[Collected data]
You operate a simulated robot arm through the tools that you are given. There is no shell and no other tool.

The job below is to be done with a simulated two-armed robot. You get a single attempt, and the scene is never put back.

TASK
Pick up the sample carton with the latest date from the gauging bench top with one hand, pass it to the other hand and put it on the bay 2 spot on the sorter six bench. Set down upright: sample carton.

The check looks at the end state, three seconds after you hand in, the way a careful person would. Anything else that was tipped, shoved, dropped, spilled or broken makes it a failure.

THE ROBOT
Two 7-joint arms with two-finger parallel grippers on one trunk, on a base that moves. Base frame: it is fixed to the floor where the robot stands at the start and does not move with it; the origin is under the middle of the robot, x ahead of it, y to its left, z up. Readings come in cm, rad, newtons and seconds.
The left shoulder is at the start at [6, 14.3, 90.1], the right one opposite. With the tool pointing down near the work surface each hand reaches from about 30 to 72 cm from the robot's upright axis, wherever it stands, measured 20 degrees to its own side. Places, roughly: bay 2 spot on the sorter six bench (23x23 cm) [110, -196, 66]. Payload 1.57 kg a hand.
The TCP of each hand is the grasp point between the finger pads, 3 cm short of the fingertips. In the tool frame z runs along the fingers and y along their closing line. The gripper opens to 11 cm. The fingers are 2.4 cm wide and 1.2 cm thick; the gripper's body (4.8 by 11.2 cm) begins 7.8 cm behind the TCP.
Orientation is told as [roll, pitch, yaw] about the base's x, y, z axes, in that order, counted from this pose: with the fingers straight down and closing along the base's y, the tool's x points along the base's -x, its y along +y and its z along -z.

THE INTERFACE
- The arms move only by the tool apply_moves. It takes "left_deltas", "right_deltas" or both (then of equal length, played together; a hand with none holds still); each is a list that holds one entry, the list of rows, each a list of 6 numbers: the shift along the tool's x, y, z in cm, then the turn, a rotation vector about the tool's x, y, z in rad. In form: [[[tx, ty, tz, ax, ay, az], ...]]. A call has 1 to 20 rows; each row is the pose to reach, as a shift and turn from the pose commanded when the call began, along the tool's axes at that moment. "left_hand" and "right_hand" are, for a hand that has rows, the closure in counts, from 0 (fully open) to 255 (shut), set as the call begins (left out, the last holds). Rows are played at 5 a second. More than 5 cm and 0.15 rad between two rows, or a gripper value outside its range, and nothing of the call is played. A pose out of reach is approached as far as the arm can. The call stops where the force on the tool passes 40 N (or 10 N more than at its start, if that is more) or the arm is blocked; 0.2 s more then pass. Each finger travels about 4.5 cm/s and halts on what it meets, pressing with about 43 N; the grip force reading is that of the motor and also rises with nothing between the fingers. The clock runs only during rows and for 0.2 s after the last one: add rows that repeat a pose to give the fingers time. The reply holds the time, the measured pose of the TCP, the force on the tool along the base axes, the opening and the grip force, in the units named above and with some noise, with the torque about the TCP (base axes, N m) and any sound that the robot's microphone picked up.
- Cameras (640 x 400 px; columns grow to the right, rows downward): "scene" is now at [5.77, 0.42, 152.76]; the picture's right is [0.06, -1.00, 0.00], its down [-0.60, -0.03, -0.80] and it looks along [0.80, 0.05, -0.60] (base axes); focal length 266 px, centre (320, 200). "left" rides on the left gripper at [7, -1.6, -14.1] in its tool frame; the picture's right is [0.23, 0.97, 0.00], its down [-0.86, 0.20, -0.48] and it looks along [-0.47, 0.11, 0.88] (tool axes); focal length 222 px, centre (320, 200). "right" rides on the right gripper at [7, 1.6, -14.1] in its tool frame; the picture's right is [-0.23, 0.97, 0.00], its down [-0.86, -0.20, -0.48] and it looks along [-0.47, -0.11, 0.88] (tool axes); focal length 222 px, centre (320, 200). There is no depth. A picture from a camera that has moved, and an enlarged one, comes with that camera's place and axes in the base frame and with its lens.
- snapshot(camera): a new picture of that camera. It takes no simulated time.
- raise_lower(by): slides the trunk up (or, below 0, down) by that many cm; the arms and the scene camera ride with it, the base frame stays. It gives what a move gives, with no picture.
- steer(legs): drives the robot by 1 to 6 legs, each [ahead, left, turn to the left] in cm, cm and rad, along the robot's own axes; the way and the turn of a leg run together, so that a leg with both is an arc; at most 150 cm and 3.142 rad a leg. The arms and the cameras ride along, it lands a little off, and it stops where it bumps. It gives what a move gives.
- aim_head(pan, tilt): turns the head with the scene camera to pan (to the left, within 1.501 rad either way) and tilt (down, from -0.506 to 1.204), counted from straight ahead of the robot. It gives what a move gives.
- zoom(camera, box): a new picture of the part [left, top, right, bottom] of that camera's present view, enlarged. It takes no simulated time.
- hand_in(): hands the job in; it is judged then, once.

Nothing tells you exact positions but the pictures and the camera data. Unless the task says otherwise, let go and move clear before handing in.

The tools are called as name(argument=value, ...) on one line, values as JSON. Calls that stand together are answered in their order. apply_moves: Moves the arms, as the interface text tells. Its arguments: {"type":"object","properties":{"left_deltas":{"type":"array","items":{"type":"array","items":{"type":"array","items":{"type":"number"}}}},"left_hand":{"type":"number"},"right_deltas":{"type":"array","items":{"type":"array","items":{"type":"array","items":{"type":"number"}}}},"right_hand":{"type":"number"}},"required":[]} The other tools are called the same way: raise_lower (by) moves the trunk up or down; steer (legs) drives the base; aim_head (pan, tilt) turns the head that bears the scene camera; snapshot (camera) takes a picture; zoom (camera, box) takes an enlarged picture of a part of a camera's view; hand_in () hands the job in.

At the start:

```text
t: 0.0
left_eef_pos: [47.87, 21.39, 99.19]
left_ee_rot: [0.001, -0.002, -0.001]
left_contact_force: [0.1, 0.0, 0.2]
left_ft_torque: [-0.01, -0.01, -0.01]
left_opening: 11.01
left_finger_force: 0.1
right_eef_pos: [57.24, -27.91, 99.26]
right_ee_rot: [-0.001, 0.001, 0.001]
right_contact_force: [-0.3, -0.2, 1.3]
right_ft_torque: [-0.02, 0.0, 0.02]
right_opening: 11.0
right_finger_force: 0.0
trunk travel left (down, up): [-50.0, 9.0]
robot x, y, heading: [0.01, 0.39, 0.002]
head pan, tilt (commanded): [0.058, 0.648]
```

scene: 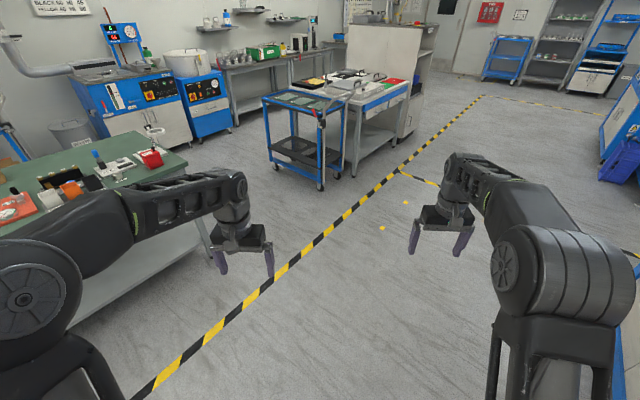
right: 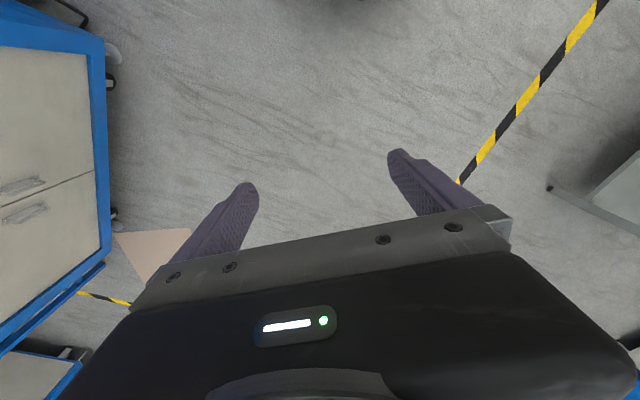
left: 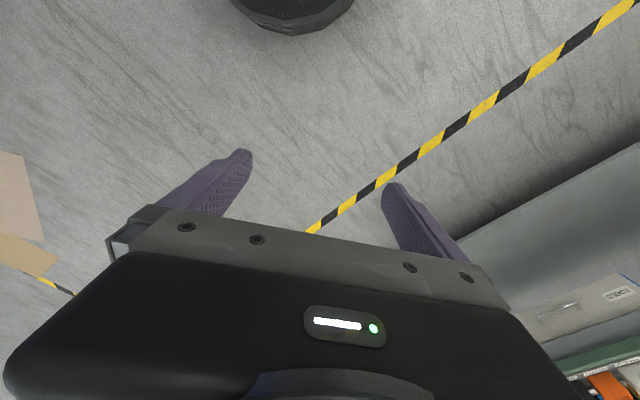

[Excerpted text]

Market Updates

 

Update for February 20th:

Despite a late-afternoon rebound, all three major indexes finished the session lower. The S&P 500 dropped in each of the trading sessions of this holiday shortened week and ended lower by more than 6%. Although the equity market has broken its November lows or is close to do so in the case of the S&P 500, credit markets in general are faring much better compared to last November or October. Investors are not rushing into the safest assets such as 3-month T-bill this time. Riskier assets such as investment grade corporate bonds and high yield bonds are also doing much better. The TED spread, which measures the difference between LIBOR and T-bill yields, remains below 100 bps while it surpassed 450 bps back in October. A stable credit market is essential to any economic recovery. 
Let’s take a look at the three key indicators: 1. VIX: closed at 49.30 compared to 47.08 yesterday; 2. The euro/yen cross: closed at 120 compared to 119 yesterday; 3. The TED spread: closed at 99 bps compared to 95 bps yesterday.
All 10 major sectors finished the session lower led by energy and industrials. The CRB commodity index dropped 1.3%. The US dollar was lower against most major currencies. Treasuries rallied with the yield curve flattened. The three-month US LIBOR closed at 125 bps. The VIX index rose 2 points. The market breath was negative on both NYSE and Nasdaq. The volume was on the heavy side due to option expiry activities. Over 1100 issues hit fresh new lows.

[Required actions]
• a. Pull out the sentences of the excerpted text that run from "All 10 major" through "fresh new lows." and give them unchanged.
• b. Take up the excerpted text again after its last words.

[In response]
• a.
All 10 major sectors finished the session lower led by energy and industrials. The CRB commodity index dropped 1.3%. The US dollar was lower against most major currencies. Treasuries rallied with the yield curve flattened. The three-month US LIBOR closed at 125 bps. The VIX index rose 2 points. The market breath was negative on both NYSE and Nasdaq. The volume was on the heavy side due to option expiry activities. Over 1100 issues hit fresh new lows.

• b.
Update for February 19th:

The Dow became the first major index that closed below its November low. At 7465, the 113-year old index was at its lowest level since October 2002. A further 180-point drop would take it to the lowest level since October 1997. In other words, most people are losing money by investing in equities during the past eleven and half years. We have some other periods in history that offer little return to investors for a long period. For example, the Dow first broke 1000 level in February 1966. It took the index 15 years to truly stand above that level. Then we have the granddaddy of all bear markets – the Great Depression: The Dow peaked at 381 on September 3, 1929. It didn’t have a chance to re-visit that level until 25 years later or November 23, 1954 to be precise. But the good news is that if investors can survive those painful periods, history shows that they would be rewarded handsomely in the years to follow: For instance, after going nowhere between 1966 and 1981, the Dow rose 10-fold in the next 18 years.
Let’s take a look at the three key indicators: 1. VIX: closed at 47.08 compared to 48.46 yesterday; 2. The euro/yen cross: closed at 119 compared to 118 yesterday; 3. The TED spread: closed at 95 bps compared to 95 bps yesterday.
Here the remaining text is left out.